Börsen-Zeitung: Sprengkraft im Streichelzoo, Kommentar zum
Sparkassensektor von Bernd Wittkowski
   Frankfurt (ots) - In der Sparkassengruppe wird zuweilen über die 
Deutsche Bank gelästert, die gerade dabei sei, in die Brüche zu 
gehen. Die Gefahr besteht sicher. Doch müssen die 
Öffentlich-Rechtlichen aufpassen, dass nicht sie die Ersten sind, die
sich selbst zerlegen. Vielversprechende Ansätze dafür sind erkennbar.
Der hessisch-thüringische Verbandschef Gerhard Grandke ist zwar als 
Offenbacher und langjähriger Oberbürgermeister der Nachbarstadt 
Frankfurts Auseinandersetzungen mit härteren Bandagen gewöhnt.
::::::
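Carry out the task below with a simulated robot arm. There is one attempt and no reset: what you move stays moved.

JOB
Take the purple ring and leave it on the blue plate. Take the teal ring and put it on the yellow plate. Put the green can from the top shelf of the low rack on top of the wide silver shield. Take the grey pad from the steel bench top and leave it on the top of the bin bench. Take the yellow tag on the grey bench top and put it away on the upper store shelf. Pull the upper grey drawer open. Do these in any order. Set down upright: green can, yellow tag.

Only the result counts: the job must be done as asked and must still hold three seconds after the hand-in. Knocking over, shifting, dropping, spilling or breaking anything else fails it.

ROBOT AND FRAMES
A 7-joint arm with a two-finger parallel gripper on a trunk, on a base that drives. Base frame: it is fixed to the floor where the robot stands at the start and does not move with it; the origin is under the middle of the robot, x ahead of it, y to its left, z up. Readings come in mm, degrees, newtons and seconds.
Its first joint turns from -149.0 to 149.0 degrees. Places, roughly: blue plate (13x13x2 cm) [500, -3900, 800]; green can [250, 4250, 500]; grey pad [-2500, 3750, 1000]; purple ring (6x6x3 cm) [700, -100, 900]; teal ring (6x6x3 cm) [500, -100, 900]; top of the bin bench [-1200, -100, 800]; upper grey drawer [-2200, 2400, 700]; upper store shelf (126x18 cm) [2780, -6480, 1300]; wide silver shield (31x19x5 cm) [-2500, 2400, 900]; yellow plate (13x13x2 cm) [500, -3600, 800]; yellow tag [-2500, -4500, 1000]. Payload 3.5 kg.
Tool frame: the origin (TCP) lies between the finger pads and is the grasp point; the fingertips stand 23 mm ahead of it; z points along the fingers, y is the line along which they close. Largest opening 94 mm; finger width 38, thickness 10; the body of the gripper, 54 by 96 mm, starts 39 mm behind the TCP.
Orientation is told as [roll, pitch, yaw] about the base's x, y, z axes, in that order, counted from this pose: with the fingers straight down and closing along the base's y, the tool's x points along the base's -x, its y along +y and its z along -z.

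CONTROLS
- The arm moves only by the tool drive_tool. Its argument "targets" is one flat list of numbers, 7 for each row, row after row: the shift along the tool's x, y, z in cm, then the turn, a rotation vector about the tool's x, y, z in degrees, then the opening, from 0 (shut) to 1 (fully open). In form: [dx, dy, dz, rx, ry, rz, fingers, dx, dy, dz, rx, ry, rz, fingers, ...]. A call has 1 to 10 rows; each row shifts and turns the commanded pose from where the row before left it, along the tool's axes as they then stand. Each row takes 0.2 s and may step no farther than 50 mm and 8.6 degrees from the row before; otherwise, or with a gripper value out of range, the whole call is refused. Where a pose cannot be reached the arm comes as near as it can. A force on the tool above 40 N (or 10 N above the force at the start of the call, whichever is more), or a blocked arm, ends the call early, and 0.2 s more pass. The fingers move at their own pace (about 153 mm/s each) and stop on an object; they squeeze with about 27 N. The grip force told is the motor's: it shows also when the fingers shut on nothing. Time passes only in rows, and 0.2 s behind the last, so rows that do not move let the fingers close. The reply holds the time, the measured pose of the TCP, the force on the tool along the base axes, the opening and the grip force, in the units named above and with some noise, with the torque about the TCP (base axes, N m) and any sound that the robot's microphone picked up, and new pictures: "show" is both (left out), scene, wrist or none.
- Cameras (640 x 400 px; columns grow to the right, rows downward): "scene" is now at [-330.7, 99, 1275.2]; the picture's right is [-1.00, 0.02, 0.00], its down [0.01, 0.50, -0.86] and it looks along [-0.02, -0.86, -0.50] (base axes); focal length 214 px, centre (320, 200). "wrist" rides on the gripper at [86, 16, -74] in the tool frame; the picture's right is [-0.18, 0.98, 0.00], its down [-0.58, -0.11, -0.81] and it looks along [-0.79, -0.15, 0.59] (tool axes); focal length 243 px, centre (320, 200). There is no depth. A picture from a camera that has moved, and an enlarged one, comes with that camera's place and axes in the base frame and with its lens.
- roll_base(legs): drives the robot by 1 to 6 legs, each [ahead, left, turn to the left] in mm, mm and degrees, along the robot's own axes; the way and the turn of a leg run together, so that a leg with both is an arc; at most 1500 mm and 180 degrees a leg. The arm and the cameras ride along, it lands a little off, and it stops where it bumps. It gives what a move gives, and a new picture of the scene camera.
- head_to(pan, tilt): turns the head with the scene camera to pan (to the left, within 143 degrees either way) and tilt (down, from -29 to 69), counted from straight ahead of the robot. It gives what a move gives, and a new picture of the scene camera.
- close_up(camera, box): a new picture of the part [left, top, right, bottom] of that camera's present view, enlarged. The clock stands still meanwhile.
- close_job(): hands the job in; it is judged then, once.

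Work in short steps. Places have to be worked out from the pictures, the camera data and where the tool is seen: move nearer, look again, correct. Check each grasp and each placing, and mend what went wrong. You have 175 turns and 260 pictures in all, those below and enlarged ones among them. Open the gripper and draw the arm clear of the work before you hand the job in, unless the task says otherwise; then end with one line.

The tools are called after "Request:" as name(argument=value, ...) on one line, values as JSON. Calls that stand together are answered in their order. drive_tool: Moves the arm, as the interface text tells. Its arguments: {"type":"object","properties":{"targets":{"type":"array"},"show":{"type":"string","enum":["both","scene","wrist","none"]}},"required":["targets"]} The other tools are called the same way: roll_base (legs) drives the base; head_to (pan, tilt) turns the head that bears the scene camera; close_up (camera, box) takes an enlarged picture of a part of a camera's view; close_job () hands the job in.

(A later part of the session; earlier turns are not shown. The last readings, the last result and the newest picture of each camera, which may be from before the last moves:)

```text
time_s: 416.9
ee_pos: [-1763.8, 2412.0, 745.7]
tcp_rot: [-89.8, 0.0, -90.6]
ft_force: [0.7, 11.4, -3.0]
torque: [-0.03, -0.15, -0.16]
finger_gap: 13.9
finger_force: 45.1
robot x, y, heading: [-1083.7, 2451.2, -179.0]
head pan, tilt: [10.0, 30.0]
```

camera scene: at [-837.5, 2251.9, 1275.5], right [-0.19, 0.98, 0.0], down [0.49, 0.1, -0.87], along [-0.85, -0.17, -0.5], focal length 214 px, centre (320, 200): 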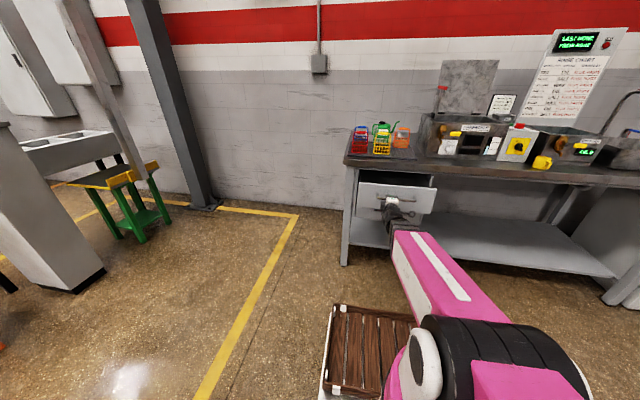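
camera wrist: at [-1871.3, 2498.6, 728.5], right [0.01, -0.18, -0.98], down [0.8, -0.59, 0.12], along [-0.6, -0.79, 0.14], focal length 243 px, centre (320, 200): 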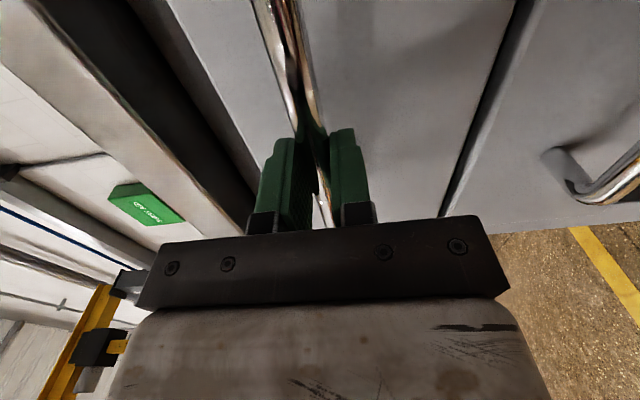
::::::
Jene 
zwischen dem Verbandsgebiet Westfalen-Lippe und dem Rest der Gruppe 
sieht der kampferprobte Taekwondoin deshalb erst auf dem Niveau eines
"Streichelzoos" (was, ehrlich gesagt, ungemein neugierig macht auf 
die Zeit, in der auch nach Grandkes Verständnis die Fetzen fliegen).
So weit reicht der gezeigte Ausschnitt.